Loin d’entrer en compétition,
les systèmes scolaires français
et italien devraient
mieux se connaître et apprendre l’un de l’autre.
La façon d’enseigner l’histoire en France est très différente des méthodes pratiquées en Italie. Un Français qui s’assoit au fond d’un cours d’histoire en Italie a l’impression de se voir projeté cinquante ans en arrière. J’ai pu faire cette expérience et je dois avouer que, longtemps, j’ai été persuadée de la supériorité du système français. Puis, j’ai voyagé, observé, écouté et j’ai pu ainsi affiner l’analyse des deux systèmes didactiques et faire évoluer mes opinions, pour ne pas dire mes préjugés. Cette revue étant destinée à un lectorat italien, j’insisterai plus sur la présentation du système français dans ce qui le distingue de son homologue italien, en ce qui concerne la place du professeur, de l’élève, des documents et du récit dans le cours d’histoire.
L’élève acteur de son savoir
Le principe de base de l’enseignement en France est que l’élève doit être l’acteur principal de son savoir et nous, enseignants, cherchons à faire des élèves de petits historiens.

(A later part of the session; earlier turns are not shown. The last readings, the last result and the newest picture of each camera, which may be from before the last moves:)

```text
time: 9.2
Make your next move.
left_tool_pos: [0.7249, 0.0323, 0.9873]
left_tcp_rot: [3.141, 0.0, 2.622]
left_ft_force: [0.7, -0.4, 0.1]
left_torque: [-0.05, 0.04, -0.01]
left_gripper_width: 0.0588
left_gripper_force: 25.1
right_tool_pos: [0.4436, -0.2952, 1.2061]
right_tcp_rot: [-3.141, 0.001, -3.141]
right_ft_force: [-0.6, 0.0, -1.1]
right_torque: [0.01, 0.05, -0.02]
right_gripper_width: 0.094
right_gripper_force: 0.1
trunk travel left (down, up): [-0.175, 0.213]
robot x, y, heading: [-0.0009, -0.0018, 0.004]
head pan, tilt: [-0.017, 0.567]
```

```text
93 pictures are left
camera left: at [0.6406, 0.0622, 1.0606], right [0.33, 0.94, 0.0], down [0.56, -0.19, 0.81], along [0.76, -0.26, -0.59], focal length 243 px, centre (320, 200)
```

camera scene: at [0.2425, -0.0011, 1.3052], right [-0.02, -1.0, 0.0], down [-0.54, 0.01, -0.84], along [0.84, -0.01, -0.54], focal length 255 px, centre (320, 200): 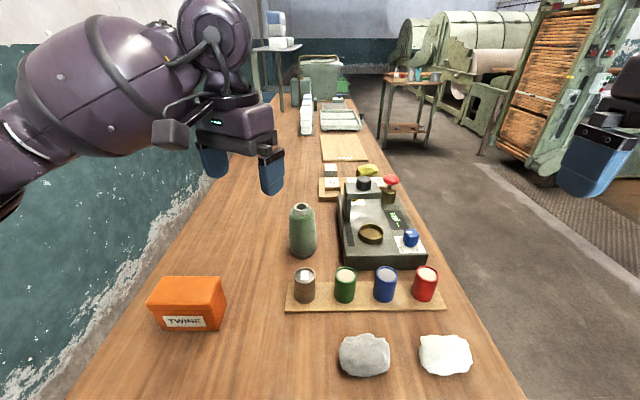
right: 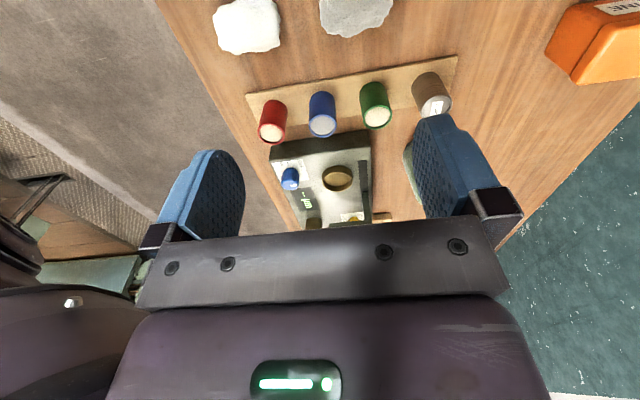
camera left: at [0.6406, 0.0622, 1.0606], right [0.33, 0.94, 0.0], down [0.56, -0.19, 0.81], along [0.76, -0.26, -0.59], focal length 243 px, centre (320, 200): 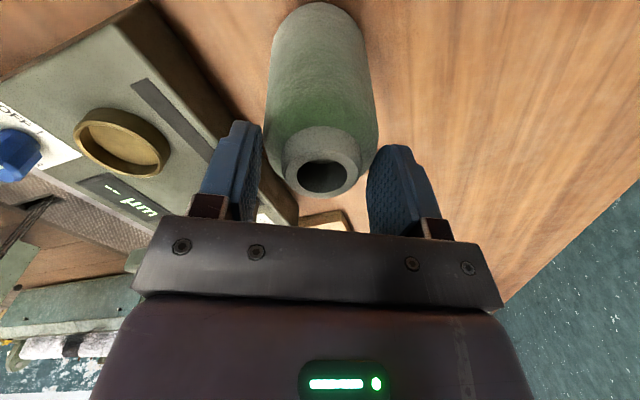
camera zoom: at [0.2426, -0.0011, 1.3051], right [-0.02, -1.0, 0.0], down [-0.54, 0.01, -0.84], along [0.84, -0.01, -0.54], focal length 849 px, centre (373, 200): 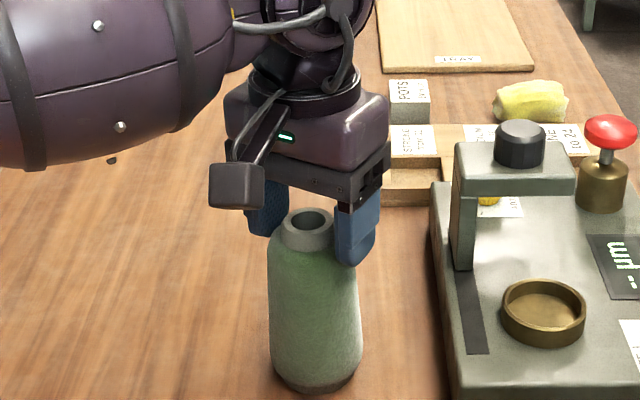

Pour ce faire, la base principale d’un cours est le document source, c’est-à-dire produit à l’époque (une inscription archéologique, un journal intime, une photographie, un discours politique…). Ce document n’est pas présent à titre d’illustration de la leçon, il est le véritable fondement du savoir historique.

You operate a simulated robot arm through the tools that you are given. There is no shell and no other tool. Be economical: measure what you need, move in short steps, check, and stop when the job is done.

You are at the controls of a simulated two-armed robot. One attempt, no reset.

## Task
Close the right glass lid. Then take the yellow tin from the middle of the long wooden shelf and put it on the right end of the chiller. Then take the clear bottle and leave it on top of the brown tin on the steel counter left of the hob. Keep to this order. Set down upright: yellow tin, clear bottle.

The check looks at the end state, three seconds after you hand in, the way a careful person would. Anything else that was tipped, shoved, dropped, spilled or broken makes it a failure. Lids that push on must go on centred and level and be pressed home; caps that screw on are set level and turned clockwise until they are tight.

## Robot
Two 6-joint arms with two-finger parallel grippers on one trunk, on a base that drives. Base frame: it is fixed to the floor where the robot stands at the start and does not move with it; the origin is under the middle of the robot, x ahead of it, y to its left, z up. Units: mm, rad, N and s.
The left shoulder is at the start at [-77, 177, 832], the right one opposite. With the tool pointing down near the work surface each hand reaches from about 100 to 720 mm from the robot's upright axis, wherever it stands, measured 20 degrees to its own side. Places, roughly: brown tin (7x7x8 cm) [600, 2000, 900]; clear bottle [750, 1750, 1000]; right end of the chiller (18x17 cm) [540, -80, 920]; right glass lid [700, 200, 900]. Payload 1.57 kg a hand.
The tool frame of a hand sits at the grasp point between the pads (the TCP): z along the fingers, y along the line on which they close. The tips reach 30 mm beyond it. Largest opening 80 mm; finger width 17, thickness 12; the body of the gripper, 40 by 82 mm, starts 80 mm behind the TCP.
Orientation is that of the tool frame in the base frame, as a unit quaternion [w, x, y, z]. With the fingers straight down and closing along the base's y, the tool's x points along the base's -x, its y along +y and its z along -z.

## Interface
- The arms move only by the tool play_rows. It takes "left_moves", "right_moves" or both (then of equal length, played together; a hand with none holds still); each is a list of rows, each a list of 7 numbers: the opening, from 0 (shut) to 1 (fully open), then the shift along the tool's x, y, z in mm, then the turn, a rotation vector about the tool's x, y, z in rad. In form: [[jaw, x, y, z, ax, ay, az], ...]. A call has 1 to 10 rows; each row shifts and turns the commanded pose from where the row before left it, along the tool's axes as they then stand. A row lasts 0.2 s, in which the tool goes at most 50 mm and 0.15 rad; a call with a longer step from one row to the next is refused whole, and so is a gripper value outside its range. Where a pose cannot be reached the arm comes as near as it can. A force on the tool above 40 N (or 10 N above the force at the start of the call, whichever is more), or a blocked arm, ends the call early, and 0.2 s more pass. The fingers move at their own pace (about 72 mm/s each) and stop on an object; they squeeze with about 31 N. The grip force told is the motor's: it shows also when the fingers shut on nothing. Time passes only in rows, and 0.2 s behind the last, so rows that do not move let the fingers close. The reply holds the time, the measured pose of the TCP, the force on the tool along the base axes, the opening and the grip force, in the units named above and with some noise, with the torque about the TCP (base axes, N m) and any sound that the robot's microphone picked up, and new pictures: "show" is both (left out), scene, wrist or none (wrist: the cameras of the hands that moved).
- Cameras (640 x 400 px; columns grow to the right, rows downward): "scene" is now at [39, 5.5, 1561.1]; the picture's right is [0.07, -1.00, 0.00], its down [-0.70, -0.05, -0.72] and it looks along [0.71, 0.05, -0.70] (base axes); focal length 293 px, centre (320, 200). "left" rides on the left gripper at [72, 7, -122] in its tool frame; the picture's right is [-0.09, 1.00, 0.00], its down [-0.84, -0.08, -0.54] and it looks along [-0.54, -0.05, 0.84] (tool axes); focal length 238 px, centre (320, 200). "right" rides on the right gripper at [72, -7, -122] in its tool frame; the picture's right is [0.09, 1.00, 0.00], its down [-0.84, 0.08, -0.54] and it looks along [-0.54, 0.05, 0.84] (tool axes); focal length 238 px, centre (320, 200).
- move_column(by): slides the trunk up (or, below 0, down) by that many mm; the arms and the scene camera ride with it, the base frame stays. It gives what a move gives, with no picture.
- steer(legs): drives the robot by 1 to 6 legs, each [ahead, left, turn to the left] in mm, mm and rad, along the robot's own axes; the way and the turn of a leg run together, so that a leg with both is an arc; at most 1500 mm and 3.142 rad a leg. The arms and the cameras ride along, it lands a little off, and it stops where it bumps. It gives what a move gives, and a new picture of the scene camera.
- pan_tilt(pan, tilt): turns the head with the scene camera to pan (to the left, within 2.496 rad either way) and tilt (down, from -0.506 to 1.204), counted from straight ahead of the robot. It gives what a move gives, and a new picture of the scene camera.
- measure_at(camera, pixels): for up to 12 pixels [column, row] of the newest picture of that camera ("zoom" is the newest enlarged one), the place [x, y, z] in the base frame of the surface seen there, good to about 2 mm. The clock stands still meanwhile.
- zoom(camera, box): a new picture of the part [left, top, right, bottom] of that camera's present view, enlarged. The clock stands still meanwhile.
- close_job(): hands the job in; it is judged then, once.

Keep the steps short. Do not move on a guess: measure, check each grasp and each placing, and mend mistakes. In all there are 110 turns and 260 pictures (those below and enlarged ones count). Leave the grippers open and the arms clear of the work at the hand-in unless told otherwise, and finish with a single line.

À partir de ce document, l’élève doit en tirer l’information historique (l’événement, des indications sur la vie quotidienne), mais aussi et surtout critiquer le document. En cela, le cours d’histoire est véritablement un apprentissage de la citoyenneté. Le fait de sans cesse exercer son esprit critique face à tout texte écrit, supposé vérité, apprend à poser un regard sceptique face aux médias, aux discours politiques.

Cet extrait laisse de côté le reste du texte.